The application deadline for most MBA programs commencing next fall is still a few months away, but business schools are already seeing a spike in interest and expect 2009 to be a record-setting year.
That means there also should be more applications from people who have already been in the work force for a few years and see a part-time or even full-time academic effort as an investment toward potential career advancement. The applicant pool always includes some of those, but with the economy reeling and more people out of work or in career transition, there may be more of them than ever, according to college admissions and career-center professionals.
“Certainly if someone in [finance] has been thinking about going for an MBA, this would be a great time to act on that impulse,” says Lynne Sarikas, director of the MBA Career Center at Northeastern College of Business Administration. “I don’t know any better than the next person what the job market will be in the next two years, but more education expands your qualifications.”
Agrees Joseph Baczko, dean of Pace University’s Lubin School of Business, “In the best of times people don’t have the time [to get an MBA]. Today there is an incredible opportunity to sharpen your skills and differentiate yourself in any market.”
Increases in business-school admissions have historically followed economic downturns. The current one began well before this fall’s extreme crisis, and so did the increased interest in MBAs. According to a study by the Graduate Management Admission Council, 77 percent of full-time MBA programs said their applicant pool grew 2008. And, the study notes, the number of applications for 2009 is expected to be the highest ever.
At Pace, in New York City, which offers a relatively unusual Spring MBA program, applications for the session are up 18 percent from a year ago, Baczko says. For next Fall’s program at Northeastern, Sarikas says most people haven’t completed their applications yet, but she’s getting far more than the normal number of calls from prospective students.

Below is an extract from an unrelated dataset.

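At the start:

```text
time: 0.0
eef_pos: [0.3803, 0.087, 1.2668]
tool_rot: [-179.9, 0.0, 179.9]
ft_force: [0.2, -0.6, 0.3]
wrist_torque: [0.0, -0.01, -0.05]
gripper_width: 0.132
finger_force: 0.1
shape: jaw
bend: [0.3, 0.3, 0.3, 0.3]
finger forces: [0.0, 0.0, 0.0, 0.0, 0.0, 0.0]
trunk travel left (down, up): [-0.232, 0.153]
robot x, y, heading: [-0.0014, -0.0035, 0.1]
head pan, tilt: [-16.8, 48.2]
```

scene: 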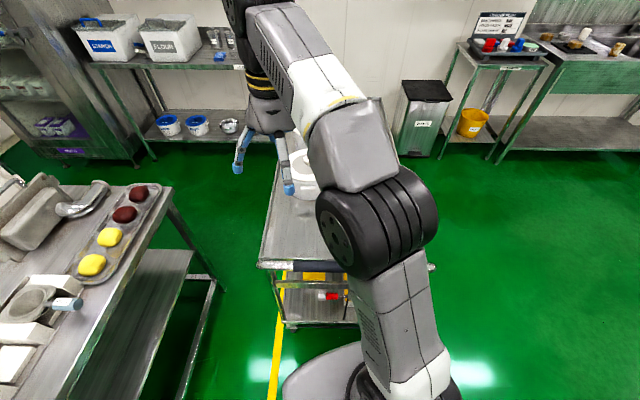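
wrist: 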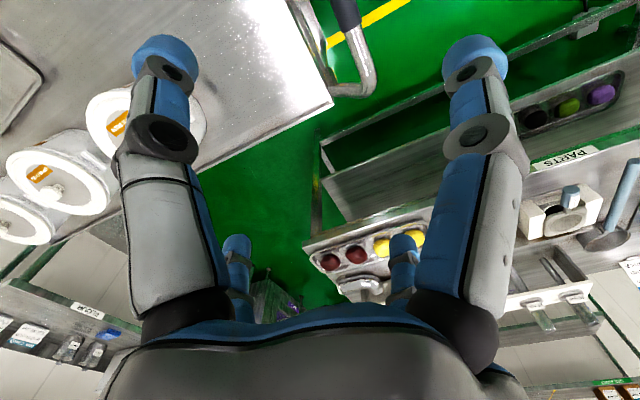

That means competition for admission will be tougher than ever. Some years of work experience may provide an advantage, but with a larger crop of talent to choose from, a smaller percentage of applicants will get in. At Northwestern University’s Kellog School of Management, for example, assistant dean Roxanne Hori says that while there was a 20 percent increase in applicants for its Fall 2008 program, the number of people admitted stayed the same.
To be competitive, applicants from the work force should not let their credentials make them complacent about having a well-crafted résumé. “It needs to look professional and be flawless,” says Sarikas, who sits on the admissions committee at Northeastern and reviews every résumé that comes in.
In both their résumé and personal essay, applicants should play up their work experience, especially any management experience or exposure to research, according to Scott Shrum, director of admission consulting research for Veritas Prep, a GMAT-preparation and MBA-admissions consulting firm.
In the essay, applicants should articulate the value they put on an MBA, but they should also admit what skills they lack and how those gaps are limiting their career development. “They want someone with limitless potential but who is also raw in some areas,” Shrum says. “They want you say that you’re open to being transformed, and you want a program that will help you open your eyes to what you don’t know.”
Sarikas says applicants should explain how their work experience will give them an advantage as a student. They should be armed with a personal development plan, “a heightened sense of self awareness and knowledge of what they’re good at and what they need to work on.”
Letters of recommendation are also important. It’s vital to tailor each letter to the specific MBA program, says Shrum. Many applicants automatically seek references from very well-known or high-ranking people in their departments, like the CFO. “Then what you get is a boilerplate response with very little information about you, and schools see right through that,” says Shrum. “An admissions person would always prefer to hear from your direct manager with specific examples.”
Shrum also recommends coaching letter-writers by giving them a list of examples of when you’ve excelled or overcome specific challenges. “Even though your recommenders may think highly of you,” he says, “they may not know how to write a good letter of recommendation. There’s no harm in helping or coaching them through it.”